Travel experts said a tax increase could have a chilling effect, particularly as gas and food prices rise.
"If the cost of everything keeps going up, people aren't going to be able to travel," said Mary Jo McCulloch, president of the Maryland Hotel and Lodging Association. "This plain just isn't the time."
This kind of attempt to put the burden on nonresidents, as Leopold attempted last year with a failed rental car tax proposal, has had mixed results elsewhere.
Prince George's County passed a similar increase in 1989, when lawmakers doubled the bed tax from 5 percent to 10 percent to fund the salaries of 100 additional police officers. The increase led to a sharp decline in revenues, said J. Matthew Neitzey, executive director of the Prince George's County, Maryland Conference and Visitors Bureau Inc., and was repealed gradually during the next six years.
The combined 16 percent tax rate in Anne Arundel would be sixth-highest in the country, according to the American Hotel and Lodging Association. The rate of 17.25 percent in Chattanooga, Tenn., is first, followed by Houston and Cincinnati, each at 17 percent.

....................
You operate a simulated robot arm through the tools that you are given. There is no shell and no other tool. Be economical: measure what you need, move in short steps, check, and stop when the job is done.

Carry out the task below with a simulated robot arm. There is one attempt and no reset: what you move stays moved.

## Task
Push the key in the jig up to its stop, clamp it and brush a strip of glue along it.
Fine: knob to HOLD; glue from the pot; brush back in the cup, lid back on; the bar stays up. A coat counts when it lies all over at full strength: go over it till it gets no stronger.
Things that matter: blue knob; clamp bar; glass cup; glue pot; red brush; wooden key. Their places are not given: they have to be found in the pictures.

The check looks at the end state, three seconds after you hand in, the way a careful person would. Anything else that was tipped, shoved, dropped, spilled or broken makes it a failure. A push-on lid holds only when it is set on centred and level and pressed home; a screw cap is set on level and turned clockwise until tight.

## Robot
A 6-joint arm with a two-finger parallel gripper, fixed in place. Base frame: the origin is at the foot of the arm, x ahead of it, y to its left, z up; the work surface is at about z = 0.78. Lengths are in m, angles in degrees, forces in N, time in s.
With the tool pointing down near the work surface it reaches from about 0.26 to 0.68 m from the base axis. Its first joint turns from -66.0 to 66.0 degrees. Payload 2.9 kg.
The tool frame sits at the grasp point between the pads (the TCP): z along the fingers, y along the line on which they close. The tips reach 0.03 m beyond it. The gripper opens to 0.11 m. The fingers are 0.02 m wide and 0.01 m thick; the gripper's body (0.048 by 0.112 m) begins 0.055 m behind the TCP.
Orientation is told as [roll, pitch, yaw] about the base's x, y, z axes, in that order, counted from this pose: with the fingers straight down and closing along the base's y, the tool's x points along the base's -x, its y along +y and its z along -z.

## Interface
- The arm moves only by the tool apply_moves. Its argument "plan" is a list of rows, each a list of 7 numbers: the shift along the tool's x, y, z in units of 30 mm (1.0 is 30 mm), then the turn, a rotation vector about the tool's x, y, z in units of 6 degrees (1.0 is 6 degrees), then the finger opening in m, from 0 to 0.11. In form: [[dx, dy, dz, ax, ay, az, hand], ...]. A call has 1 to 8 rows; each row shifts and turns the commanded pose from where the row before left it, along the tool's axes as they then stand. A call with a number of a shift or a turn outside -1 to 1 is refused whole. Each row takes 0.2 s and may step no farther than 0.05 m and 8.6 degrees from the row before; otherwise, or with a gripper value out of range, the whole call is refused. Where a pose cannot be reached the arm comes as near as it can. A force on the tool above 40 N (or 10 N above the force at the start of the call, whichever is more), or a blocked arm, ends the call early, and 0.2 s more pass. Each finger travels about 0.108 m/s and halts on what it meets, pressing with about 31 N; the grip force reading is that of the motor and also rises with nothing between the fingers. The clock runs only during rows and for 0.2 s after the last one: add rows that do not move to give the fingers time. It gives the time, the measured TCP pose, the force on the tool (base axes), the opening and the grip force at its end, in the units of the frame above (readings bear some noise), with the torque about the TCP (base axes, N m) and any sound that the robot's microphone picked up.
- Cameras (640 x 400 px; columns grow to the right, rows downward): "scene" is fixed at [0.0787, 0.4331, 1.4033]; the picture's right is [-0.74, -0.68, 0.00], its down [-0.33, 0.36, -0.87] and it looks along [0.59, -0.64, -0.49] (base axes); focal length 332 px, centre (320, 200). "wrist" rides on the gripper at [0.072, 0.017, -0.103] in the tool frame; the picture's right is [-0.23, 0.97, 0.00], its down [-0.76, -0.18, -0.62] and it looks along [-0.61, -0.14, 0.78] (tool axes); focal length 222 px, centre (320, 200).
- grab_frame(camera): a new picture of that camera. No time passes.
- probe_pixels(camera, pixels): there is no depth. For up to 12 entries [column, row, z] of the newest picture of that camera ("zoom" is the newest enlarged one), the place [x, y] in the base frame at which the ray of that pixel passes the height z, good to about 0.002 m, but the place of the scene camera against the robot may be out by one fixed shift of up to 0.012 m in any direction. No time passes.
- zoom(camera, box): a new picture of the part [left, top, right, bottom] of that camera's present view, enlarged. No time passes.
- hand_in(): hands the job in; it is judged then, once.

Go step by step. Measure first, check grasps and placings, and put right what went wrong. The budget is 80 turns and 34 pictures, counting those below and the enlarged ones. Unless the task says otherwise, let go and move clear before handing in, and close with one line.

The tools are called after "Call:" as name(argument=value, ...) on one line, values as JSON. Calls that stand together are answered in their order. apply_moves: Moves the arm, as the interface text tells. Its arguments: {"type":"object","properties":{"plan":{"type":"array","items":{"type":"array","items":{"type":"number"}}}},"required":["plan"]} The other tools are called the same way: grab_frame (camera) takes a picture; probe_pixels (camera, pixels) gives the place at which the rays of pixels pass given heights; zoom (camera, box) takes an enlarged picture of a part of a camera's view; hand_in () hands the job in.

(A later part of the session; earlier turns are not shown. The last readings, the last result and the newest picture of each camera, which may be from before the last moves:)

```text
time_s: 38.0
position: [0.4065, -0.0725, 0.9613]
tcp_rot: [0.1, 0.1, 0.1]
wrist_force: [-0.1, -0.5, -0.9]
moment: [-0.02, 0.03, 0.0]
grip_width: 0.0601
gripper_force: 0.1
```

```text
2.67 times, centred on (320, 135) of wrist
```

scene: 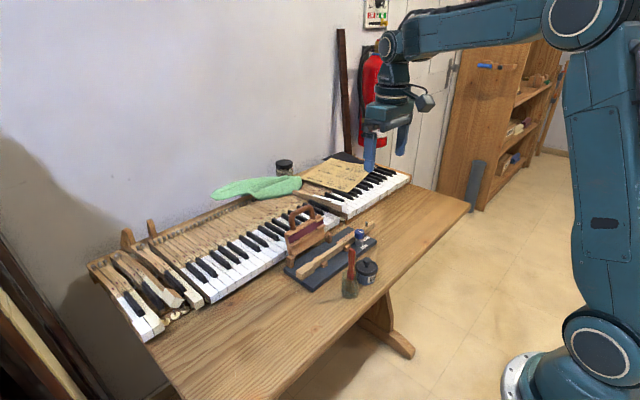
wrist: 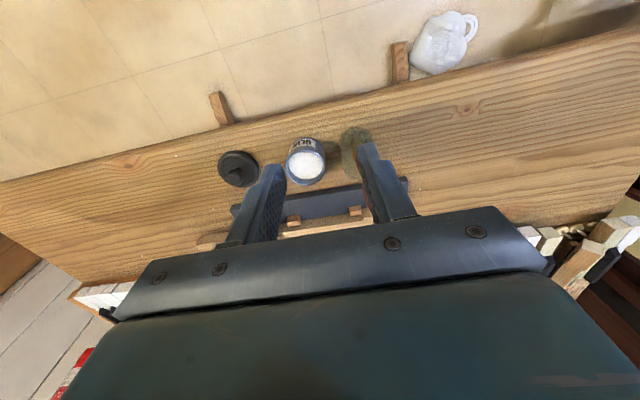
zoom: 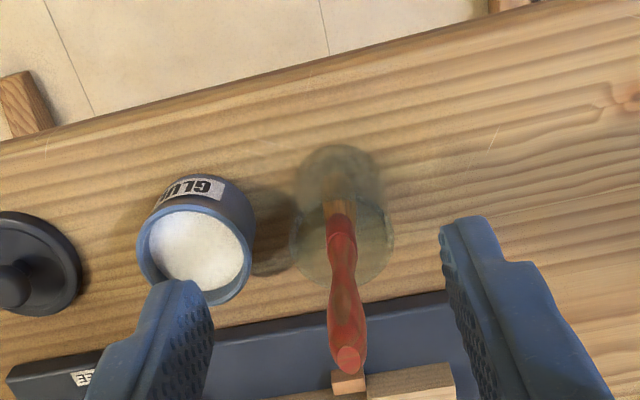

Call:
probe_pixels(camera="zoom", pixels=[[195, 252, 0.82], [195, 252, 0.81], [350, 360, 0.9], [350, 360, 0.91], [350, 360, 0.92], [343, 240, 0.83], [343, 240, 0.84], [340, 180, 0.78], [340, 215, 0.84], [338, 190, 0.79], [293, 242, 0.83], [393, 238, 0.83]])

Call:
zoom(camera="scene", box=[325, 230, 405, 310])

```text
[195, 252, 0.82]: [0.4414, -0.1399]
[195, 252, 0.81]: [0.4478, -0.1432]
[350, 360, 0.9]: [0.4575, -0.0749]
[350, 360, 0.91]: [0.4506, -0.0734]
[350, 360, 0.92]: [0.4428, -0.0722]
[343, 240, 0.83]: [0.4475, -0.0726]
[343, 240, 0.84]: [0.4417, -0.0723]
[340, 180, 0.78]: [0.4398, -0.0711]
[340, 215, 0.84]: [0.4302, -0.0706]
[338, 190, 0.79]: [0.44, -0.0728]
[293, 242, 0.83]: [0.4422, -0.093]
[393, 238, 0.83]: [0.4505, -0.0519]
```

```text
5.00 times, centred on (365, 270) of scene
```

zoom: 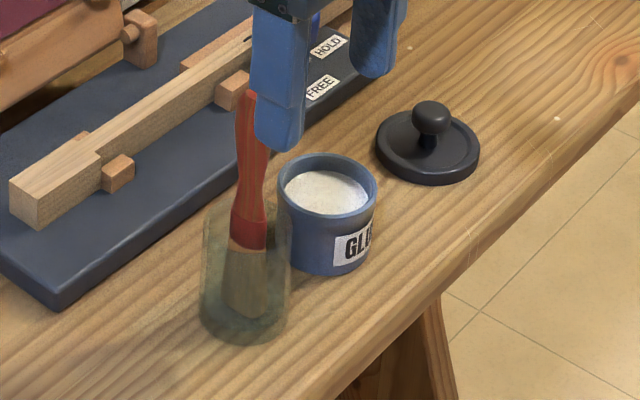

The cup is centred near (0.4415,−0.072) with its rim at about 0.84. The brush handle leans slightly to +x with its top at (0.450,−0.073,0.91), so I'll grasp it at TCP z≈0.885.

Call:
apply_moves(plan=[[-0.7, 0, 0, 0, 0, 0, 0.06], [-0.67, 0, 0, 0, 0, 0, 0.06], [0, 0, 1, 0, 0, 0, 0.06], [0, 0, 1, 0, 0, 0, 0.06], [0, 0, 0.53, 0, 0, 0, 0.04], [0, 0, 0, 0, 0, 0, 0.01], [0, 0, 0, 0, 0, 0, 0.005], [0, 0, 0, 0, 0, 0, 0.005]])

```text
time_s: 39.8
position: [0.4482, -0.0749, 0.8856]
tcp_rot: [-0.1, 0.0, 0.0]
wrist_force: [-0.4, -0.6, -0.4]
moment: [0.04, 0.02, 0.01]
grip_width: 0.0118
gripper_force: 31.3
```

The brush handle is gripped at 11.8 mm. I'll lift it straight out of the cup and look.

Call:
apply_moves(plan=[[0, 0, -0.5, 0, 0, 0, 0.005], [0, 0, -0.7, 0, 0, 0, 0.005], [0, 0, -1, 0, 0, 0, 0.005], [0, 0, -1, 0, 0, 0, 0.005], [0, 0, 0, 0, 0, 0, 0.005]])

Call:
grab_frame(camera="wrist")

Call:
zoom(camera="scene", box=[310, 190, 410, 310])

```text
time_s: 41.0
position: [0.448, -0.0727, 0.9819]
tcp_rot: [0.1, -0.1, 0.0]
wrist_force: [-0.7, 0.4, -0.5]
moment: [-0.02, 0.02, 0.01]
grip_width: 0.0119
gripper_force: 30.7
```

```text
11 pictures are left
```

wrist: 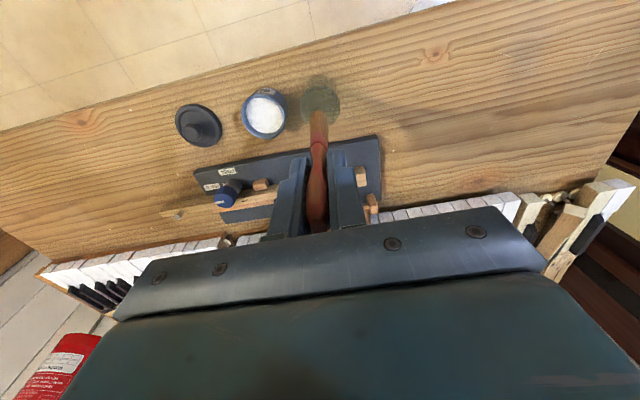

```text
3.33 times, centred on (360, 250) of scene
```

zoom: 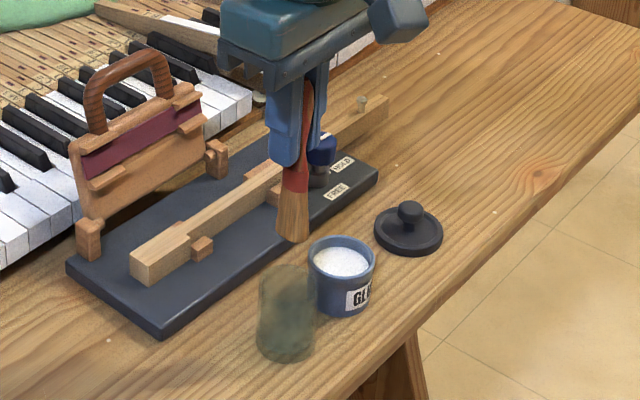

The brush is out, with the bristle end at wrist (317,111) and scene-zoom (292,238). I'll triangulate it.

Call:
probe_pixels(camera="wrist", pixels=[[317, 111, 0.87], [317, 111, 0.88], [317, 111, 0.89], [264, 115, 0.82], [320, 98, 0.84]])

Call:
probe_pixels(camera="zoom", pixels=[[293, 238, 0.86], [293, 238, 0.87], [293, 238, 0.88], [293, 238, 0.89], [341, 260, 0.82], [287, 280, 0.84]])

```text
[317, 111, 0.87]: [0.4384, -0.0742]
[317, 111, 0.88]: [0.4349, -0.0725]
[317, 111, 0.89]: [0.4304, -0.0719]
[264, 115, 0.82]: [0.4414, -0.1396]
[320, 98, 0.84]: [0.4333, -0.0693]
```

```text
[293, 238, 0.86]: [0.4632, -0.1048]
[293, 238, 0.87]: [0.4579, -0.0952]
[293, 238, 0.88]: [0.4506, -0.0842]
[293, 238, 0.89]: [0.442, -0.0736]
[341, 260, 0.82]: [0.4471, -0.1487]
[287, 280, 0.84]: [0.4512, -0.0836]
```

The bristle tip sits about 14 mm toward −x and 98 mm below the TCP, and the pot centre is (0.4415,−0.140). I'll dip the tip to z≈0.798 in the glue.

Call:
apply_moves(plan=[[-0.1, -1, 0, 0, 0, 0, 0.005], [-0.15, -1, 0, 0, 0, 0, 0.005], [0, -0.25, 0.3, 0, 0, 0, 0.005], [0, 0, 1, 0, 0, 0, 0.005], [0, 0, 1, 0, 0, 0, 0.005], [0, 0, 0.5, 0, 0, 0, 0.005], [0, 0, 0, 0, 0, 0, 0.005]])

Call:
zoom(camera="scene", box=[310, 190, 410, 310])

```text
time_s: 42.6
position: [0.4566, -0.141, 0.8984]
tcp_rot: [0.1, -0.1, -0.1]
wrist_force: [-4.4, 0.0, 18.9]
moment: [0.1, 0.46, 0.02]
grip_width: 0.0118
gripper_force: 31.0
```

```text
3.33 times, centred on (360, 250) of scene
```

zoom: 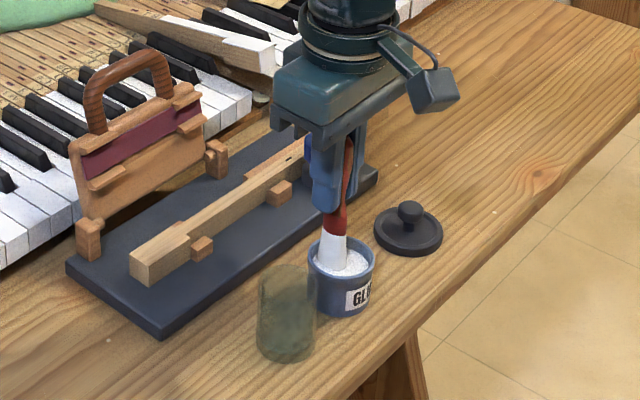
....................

In Maryland, the new National Harbor complex on the Prince George's waterfront is hitting visitors with a 10 percent bed tax. Baltimore County visitors pay 8 percent and Baltimore City's tax is 7.5 percent.
The last jurisdiction in Maryland to increase the hotel tax was Worcester County, home to Ocean City and ranked fourth among counties for generating tourism dollars, according to the Maryland tourism bureau. Worcester County raised the hotel tax from 4 percent to 4.5 percent on Jan. 1, after two years of deliberations. The new revenue will go into marketing the destination, said Donna Abbot, public relations director for Ocean City.
The Anne Arundel visitors bureau would only get a $100,000 bump from the tax increase, and tourism advocates, who showed up in force at a public budget hearing Wednesday night, say they were given less than a week to react to the change.
Alan R. Friedman, Leopold's director of government relations, said the doomsday scenarios are unrealistic, adding that Anne Arundel's unique qualities, both as a center for the defense industry and as a historic destination, will keep people coming back.
"If you do business with the National Security Agency, you can't have your conference and you can't bring your people to Charlotte," he said. "We have a 300-year-old state capital with the oldest statehouse in continuous legislative use. That doesn't exist anywhere else."